What would happen if the Mosul Dam collapses?
Right now, there is no coherent evacuation plan, though talk of putting together an early warning system has surfaced since Reuters revealed that Iraqis are being ‘kept in the dark‘. The structure measures over 2 miles across and stands over 1,000ft above sea level. The Mosul Dam holds back 11 billion cubic metres of water, and coming from that elevation it will travel with biblical destructive power. There would be a staggering death toll. The lowest estimate of the number likely to die is 500,000, but the US Embassy has put the figure at three times that. The fact sheet for the Mosul Dam Crisis Symposium (April 2016) expects a wave 180ft high to leave the dam, and reach the city of Mosul within 4 hours. By the time it reaches the city it will have reduced in height, but that is still a towering, terrifying wave 78ft high. Most of the buildings in Mosul and Baghdad are not tall, or well-built enough to offer refuge to those left behind. Collapse would also mean no running water and no electricity in large parts of the country.

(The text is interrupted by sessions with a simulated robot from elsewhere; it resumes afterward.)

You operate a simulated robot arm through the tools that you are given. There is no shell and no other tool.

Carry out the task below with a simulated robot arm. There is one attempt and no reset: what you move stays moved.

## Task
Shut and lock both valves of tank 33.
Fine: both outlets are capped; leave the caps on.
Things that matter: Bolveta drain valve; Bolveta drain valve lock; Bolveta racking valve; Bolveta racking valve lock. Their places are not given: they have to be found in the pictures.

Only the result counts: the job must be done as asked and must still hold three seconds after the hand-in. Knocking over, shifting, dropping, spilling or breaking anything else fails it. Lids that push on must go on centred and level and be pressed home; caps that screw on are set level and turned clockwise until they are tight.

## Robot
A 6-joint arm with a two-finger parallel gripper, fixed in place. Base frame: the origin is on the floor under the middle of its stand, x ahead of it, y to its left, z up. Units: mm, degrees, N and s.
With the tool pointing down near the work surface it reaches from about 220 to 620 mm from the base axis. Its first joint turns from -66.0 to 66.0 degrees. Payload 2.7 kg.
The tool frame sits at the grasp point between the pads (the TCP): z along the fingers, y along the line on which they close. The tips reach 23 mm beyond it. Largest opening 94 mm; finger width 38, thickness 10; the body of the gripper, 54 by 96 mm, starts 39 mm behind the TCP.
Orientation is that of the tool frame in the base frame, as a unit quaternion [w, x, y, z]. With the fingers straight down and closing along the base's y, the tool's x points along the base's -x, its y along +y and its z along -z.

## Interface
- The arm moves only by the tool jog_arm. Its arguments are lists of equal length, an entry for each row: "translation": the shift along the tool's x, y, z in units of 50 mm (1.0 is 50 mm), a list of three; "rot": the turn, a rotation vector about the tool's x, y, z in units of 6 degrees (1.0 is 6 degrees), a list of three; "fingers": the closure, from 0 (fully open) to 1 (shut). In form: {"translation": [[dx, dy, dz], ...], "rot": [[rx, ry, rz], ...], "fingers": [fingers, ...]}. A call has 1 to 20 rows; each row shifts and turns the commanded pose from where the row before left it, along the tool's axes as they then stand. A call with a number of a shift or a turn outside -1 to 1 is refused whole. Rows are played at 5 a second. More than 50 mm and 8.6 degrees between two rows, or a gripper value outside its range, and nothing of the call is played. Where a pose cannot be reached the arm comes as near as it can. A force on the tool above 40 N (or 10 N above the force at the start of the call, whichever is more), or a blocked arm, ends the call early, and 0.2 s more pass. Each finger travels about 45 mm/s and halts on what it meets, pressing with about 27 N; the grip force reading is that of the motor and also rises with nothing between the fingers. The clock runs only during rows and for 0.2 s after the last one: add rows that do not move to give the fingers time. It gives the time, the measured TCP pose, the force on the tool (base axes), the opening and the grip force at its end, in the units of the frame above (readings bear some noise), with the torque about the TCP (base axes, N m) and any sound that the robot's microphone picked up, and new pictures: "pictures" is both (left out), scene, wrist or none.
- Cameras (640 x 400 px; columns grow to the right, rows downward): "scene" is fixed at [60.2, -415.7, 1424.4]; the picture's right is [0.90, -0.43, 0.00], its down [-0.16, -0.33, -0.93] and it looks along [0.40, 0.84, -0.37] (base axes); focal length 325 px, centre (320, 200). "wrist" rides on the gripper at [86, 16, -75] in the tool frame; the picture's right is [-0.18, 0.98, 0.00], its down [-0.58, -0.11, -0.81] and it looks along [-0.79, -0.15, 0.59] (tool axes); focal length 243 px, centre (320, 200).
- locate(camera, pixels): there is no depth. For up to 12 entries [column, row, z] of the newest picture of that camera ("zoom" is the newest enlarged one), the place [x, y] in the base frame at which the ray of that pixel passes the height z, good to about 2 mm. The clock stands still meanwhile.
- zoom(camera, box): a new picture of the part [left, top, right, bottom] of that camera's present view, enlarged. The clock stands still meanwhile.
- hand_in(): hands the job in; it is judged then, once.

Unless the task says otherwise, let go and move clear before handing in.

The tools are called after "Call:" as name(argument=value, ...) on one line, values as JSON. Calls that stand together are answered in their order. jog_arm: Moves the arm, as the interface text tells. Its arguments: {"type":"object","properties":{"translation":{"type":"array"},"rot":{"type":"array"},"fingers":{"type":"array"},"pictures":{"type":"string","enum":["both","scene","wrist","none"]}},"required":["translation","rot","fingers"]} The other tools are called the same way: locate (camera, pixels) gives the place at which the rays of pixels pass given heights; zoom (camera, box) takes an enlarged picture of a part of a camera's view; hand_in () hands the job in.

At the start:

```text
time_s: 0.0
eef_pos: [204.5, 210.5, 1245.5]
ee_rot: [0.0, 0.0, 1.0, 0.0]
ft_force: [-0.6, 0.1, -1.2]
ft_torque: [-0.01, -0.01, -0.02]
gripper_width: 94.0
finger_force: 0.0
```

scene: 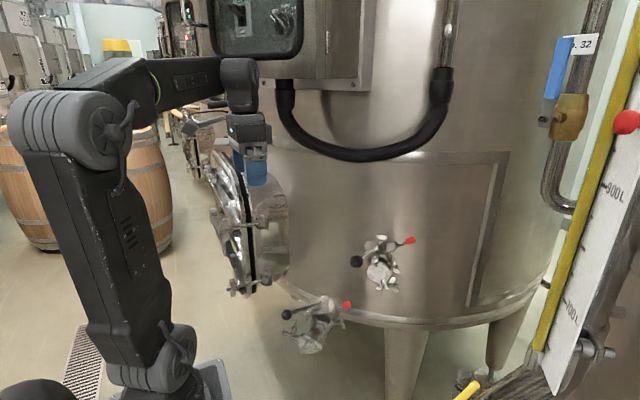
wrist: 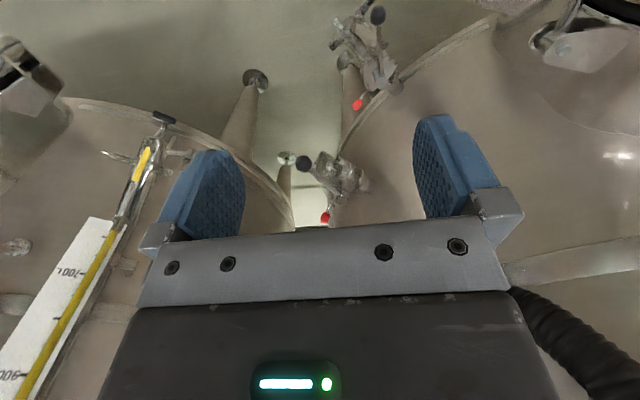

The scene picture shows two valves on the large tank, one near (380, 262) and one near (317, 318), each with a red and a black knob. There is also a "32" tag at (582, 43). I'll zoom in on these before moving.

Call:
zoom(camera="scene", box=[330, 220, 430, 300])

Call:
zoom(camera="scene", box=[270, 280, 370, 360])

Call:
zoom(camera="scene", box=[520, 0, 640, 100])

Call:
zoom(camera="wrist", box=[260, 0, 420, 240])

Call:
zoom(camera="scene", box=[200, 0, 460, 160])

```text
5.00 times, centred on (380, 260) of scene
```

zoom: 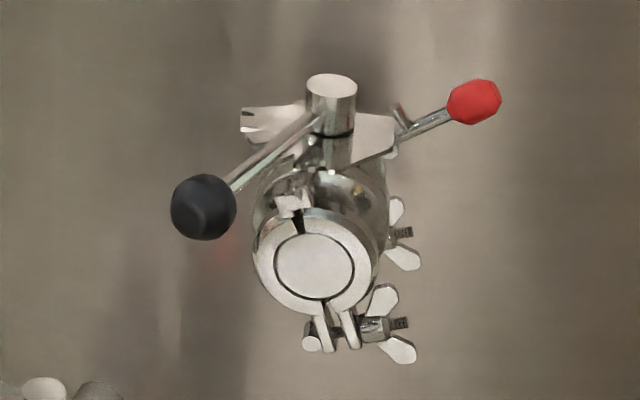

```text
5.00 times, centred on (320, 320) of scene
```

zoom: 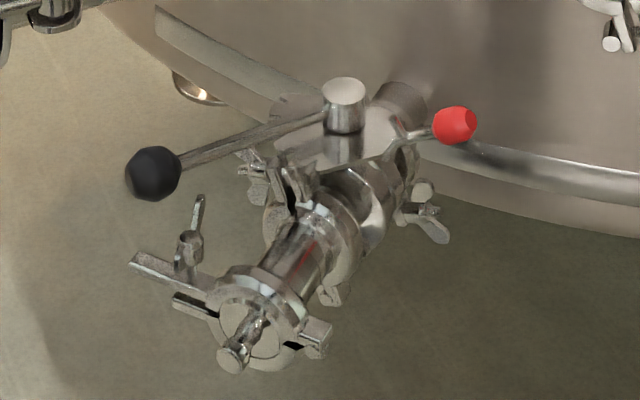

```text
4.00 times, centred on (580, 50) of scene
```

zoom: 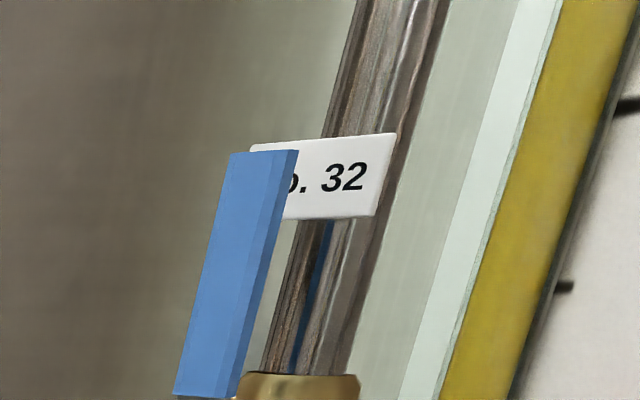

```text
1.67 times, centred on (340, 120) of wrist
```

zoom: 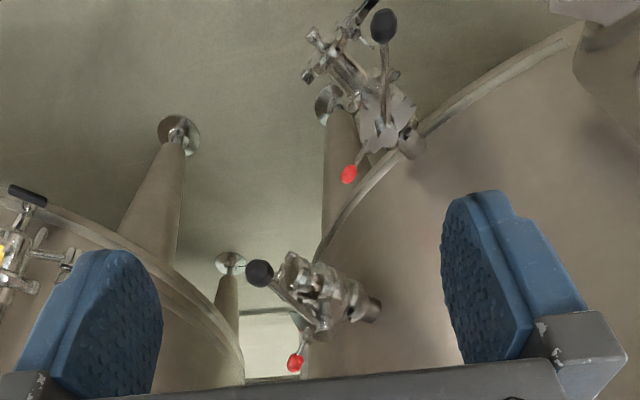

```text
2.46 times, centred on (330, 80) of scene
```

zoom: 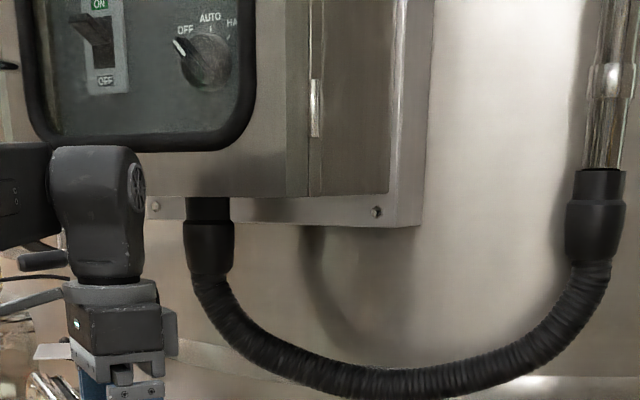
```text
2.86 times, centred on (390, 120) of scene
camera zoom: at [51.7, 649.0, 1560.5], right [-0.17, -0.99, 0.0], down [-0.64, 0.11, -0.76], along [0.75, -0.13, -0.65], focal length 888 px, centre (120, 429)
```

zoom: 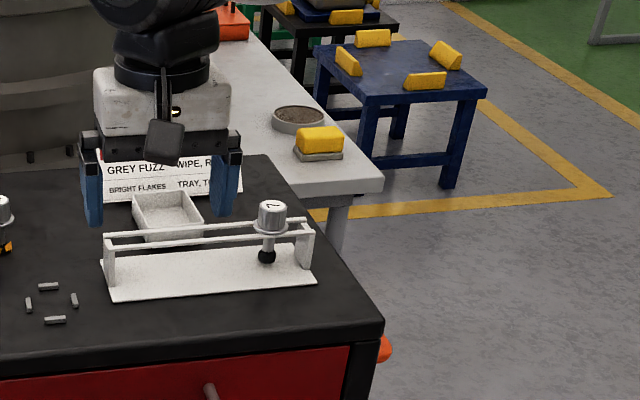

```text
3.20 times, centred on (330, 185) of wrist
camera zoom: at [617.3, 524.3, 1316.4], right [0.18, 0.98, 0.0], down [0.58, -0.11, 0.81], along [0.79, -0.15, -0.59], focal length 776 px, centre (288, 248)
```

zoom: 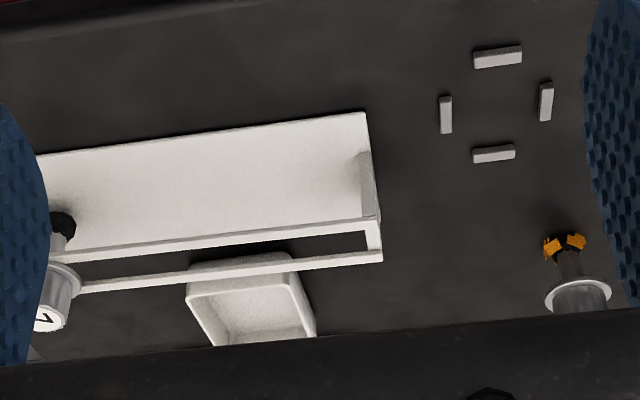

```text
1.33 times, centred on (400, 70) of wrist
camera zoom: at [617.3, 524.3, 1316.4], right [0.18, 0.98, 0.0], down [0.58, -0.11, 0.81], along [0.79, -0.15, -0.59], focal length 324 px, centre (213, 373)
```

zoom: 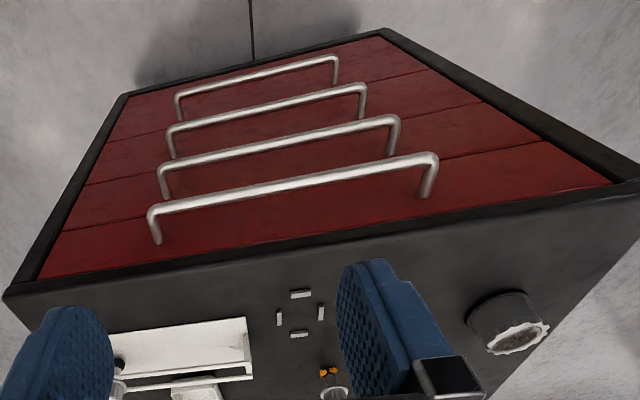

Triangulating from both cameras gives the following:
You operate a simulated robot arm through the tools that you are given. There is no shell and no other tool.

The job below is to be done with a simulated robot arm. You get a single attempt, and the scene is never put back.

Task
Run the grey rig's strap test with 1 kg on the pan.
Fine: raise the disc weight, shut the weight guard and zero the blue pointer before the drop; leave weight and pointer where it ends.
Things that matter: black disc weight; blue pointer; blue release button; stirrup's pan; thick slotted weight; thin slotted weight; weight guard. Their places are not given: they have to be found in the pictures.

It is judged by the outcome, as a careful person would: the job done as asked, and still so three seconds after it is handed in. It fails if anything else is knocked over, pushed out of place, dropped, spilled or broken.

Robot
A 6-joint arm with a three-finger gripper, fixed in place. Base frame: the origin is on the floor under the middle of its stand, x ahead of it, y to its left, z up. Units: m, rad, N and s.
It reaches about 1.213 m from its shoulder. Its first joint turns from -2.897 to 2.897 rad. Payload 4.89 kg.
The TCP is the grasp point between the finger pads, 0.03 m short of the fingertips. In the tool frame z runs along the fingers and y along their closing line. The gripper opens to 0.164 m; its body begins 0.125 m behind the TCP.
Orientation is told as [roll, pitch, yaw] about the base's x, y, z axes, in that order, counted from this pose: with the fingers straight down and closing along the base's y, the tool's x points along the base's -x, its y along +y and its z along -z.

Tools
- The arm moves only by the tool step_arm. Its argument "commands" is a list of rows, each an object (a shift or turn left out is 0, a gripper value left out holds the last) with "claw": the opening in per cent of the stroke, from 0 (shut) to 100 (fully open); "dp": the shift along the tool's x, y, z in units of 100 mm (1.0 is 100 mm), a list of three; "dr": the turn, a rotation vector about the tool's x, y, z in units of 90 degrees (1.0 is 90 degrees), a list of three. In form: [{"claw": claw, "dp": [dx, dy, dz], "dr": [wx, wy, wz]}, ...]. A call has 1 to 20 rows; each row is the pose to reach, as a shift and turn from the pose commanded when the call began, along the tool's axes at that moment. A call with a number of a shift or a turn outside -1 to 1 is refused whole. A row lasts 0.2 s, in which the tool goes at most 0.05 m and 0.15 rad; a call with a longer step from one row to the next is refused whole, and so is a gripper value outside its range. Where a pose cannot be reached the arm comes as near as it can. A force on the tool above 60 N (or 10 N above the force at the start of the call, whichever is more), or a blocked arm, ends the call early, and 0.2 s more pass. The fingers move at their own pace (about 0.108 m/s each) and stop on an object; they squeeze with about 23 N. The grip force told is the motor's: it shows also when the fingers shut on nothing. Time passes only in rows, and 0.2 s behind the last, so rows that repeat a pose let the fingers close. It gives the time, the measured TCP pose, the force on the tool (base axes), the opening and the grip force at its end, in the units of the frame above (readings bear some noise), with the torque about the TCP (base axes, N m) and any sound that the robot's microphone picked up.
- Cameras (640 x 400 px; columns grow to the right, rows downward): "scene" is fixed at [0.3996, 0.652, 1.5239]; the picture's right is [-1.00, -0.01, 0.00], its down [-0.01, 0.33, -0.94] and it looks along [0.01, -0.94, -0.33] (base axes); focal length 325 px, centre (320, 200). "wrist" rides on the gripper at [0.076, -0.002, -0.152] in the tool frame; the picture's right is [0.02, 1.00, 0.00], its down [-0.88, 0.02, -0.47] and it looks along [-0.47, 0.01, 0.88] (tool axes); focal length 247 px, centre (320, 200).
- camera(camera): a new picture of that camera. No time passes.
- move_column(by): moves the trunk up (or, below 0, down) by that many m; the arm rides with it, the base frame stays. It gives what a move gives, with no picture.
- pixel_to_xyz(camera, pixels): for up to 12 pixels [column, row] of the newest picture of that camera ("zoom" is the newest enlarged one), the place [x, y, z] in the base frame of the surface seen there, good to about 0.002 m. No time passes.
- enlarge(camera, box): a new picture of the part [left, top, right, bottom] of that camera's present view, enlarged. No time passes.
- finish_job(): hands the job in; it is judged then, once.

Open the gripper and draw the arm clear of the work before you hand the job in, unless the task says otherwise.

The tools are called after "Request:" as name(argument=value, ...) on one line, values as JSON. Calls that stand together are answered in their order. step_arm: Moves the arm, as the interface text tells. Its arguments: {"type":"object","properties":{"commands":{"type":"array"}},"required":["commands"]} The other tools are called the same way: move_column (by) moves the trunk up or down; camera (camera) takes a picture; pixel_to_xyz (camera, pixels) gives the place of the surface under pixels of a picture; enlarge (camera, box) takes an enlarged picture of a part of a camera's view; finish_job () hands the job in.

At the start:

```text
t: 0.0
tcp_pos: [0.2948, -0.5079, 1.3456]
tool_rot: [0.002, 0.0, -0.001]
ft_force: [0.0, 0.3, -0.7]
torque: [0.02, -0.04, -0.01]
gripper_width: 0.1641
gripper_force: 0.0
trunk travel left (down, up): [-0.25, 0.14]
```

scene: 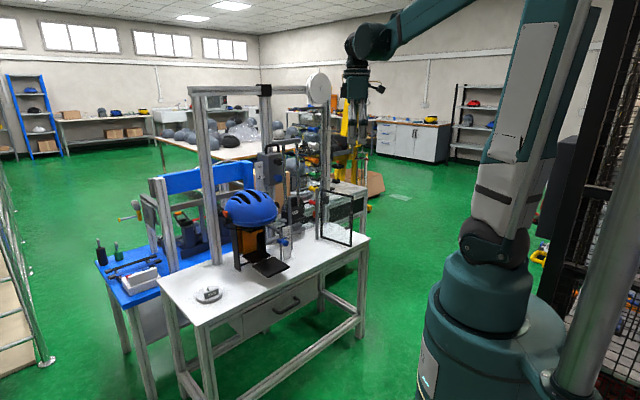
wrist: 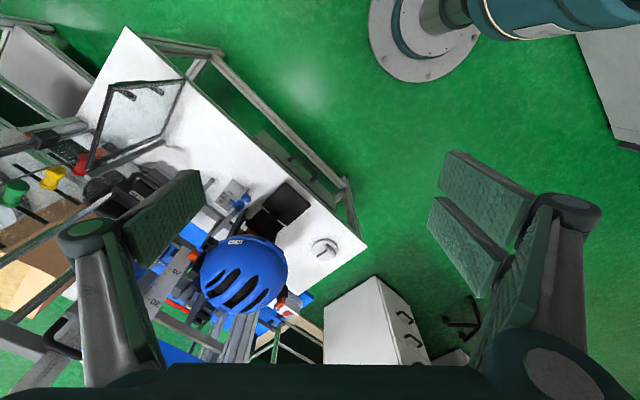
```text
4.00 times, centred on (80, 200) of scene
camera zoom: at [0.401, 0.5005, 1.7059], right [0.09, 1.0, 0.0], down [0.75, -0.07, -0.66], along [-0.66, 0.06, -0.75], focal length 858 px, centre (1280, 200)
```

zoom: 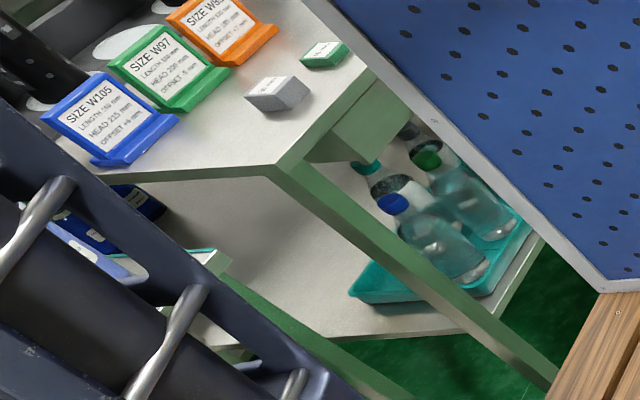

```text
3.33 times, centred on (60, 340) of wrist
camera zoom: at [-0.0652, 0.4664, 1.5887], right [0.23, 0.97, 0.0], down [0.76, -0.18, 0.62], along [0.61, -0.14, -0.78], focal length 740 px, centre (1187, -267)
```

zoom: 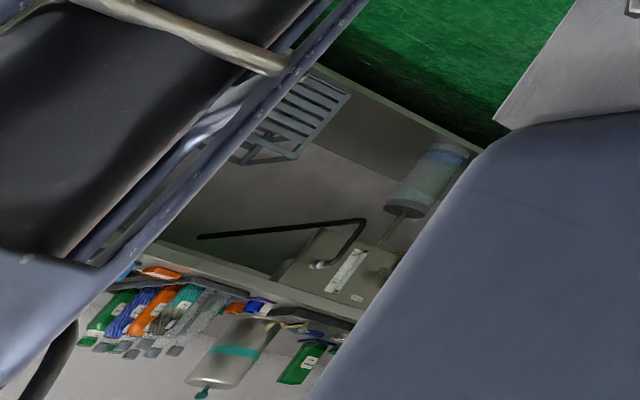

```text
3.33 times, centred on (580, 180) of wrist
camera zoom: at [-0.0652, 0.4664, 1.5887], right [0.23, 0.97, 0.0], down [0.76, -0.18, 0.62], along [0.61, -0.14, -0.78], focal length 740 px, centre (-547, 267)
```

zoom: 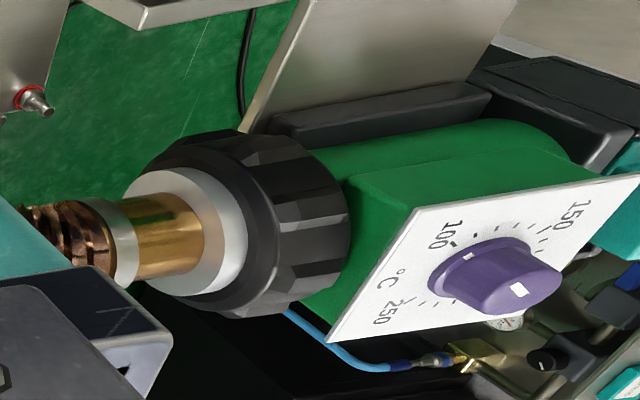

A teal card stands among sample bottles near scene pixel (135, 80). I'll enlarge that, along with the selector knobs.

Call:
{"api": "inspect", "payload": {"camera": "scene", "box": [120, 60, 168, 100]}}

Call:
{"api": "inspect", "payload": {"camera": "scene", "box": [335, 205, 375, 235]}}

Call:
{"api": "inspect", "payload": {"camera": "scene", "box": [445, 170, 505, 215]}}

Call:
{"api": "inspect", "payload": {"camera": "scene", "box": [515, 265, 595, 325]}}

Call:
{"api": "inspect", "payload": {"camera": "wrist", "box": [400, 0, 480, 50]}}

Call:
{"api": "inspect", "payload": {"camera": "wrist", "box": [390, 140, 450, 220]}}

However, in January 2016, the Ministry of Water Resources was still denying that there was a problem in reaction to social media chatter about the instability of the dam.
Social media and some press outlets have reported problems in the Mosul Dam Complex. In response to these reports the Ministry of Water Resources denies any such allegations and responded that the dam is working at its natural output and that maintenance works are ongoing currently and are continuously under the personal supervision of his excellency the Minister of Water Resources aided by experts from the ministry and with the management team and director of the Mosul dam Mr. Riad Ez al Deen.
This facebook post shows some calculations from 1984 – when construction of the dam was completed.
Mosul Dam failure flood arrival times pic.twitter.com/7aLTB4h1Mf
— Marianne Edwards (@Mariannedwards) March 30, 2016
Other villages, towns and cities are in its obliterating path – including Baghdad.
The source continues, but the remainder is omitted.